**Task 1:** I need one stretch of the supplied passage verbatim, from "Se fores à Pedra" to "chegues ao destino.".
**Task 2:** How does the supplied passage go on? Write the next part.

**Supplied passage:**
______

07 abril 2006

Omnis perit labor

Era um tal 1 de Março de 2006 (por sinal dia de cinzas que é uma ocasião para muita festa na ilha de Santiago). O dia sugeria festa, alegria, mas é neste dia que sou envolvido por uma onda fria que atravessa meu corpo de fio à pavio. A razão para este sentimento chama "Tenda do El Shadai"
Se fores à Pedra Badejo, quer seja em dia de sol, chuva, bruma seca (sero) ou seja lá como estiver o tempo, dê uma passadinha à Tenda do El Shadai. E não importa se és jovem, se és bêdjo, se é governante, se és um simples cidadão, ou um reles cidadão como diria um Pinto(n) da Costa. A tenda não dista muito da capital de Santa Cruz, se está no centro da vila, tome a direcção da Achada Fátima e em 15 minutos à pé já estás lá. Se está do lado de cá, à entrada da vila, suba a Ponta Achada e, dobrando uma colina em 10 minutos estás lá. Bem, não importa o caminho a tomar, o qu'importa é que chegues ao destino.

______

**Data excerpt:**

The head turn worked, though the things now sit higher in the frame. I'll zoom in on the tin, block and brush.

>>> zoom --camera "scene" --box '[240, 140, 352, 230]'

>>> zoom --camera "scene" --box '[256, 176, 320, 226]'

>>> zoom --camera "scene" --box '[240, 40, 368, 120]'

______

**Final result 1:**
Se fores à Pedra Badejo, quer seja em dia de sol, chuva, bruma seca (sero) ou seja lá como estiver o tempo, dê uma passadinha à Tenda do El Shadai. E não importa se és jovem, se és bêdjo, se é governante, se és um simples cidadão, ou um reles cidadão como diria um Pinto(n) da Costa. A tenda não dista muito da capital de Santa Cruz, se está no centro da vila, tome a direcção da Achada Fátima e em 15 minutos à pé já estás lá. Se está do lado de cá, à entrada da vila, suba a Ponta Achada e, dobrando uma colina em 10 minutos estás lá. Bem, não importa o caminho a tomar, o qu'importa é que chegues ao destino.

**Final result 2:**
Quando estiveres já no perímetro onde se ergue a "colónia", abrande os passos e fite os olhos nas tendas, nas suas redondezas, nas tarefas dos seus inquilinos, no aspecto da "aldeia". Por momentos és "obrigado" a chamar à mente drogas, alcool, alcool, droga... poxa, tinha que ser esses palavrões?!!
Se puderes roubar um instante do teu pensamento e puseres a pensar em como deve ser a vida num local desses, tendo em conta as impressões visuais que te chegam nesse momento, certamente que vais lembrar de refugiados, de Somálias e Eritreias, de Cuítos... porque o cenário, à primeira vista te leva a essas realidades que nos chegam aos olhos através dos telejornais. (Apenas associações de ideias, claro, porque violência ali inexiste)
Chegámos ao pé da tenda principal, uma espécie de sala de visita ou de espera. No exacto momento o som de um sino ecoava mediante o bater energético de um jovem corpolento. Após cumprir sua tarefa veio ter connosco. Convidou-nos a entrar e fomos para o espaço, que é também onde se faz o culto. Espaço agradével, artisticamente coberta de palha, em estilo cónico (bonito sem dúvida).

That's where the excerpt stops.